INSTRUCTIONS FOR THE TASK:
Search the material for the string "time", then report how many lines hold it, with no other text.
↓
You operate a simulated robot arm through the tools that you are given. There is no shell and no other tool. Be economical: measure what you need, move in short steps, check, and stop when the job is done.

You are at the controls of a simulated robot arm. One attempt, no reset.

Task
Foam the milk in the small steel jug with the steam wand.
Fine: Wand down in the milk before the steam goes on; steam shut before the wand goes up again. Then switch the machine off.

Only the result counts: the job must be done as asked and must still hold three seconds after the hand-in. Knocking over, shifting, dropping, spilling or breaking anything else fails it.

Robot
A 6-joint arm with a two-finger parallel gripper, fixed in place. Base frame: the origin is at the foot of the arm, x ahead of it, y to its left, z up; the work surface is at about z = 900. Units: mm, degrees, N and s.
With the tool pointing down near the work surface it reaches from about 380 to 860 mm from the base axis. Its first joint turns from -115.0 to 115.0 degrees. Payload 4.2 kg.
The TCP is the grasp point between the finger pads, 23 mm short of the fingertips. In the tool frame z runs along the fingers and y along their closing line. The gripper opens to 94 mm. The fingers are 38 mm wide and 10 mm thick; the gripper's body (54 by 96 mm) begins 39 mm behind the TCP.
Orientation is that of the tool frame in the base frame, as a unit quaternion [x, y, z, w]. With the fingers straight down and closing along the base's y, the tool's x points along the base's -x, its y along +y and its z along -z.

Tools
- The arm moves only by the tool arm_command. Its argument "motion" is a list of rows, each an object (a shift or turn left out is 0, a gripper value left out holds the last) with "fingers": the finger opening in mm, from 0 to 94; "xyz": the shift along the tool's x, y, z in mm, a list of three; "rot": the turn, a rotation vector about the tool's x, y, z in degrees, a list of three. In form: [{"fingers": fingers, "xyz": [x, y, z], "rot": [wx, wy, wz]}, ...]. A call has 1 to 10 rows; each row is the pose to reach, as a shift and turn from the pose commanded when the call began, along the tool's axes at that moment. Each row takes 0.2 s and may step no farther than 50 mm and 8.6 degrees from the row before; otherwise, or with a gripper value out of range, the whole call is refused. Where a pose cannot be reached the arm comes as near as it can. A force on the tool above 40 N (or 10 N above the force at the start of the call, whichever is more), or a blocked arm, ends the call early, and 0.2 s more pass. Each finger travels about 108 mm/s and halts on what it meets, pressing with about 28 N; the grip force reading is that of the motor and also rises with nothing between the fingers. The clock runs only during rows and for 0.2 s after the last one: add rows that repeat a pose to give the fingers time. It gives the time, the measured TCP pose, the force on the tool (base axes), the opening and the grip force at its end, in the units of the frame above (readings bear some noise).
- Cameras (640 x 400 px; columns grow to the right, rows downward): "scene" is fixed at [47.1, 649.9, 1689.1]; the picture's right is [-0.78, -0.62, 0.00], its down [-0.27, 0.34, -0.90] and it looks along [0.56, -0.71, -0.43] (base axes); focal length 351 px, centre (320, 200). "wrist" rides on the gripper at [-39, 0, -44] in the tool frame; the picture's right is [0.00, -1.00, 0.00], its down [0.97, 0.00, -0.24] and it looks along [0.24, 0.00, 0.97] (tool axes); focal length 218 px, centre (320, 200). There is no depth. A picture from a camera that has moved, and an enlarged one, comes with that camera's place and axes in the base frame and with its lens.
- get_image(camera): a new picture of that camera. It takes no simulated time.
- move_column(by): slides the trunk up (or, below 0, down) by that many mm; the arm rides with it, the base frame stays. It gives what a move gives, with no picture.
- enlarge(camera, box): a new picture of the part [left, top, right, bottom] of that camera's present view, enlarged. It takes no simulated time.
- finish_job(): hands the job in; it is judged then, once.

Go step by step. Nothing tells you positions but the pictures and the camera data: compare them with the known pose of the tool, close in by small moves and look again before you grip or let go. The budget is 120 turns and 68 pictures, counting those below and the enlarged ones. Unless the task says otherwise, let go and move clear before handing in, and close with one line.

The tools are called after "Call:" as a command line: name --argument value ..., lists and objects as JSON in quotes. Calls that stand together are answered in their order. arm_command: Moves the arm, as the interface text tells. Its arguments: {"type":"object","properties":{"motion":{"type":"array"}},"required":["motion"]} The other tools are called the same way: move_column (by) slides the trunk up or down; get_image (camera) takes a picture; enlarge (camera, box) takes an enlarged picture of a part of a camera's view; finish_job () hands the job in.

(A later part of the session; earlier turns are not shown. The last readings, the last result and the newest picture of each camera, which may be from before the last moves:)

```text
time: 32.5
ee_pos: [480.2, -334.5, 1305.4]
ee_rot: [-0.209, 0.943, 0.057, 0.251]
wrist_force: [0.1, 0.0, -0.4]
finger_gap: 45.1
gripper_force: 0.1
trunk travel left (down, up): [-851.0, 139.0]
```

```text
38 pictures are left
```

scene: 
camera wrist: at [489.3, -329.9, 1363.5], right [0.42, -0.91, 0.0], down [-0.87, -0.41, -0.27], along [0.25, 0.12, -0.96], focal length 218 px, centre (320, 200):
↑
CORRECT RESULT:
4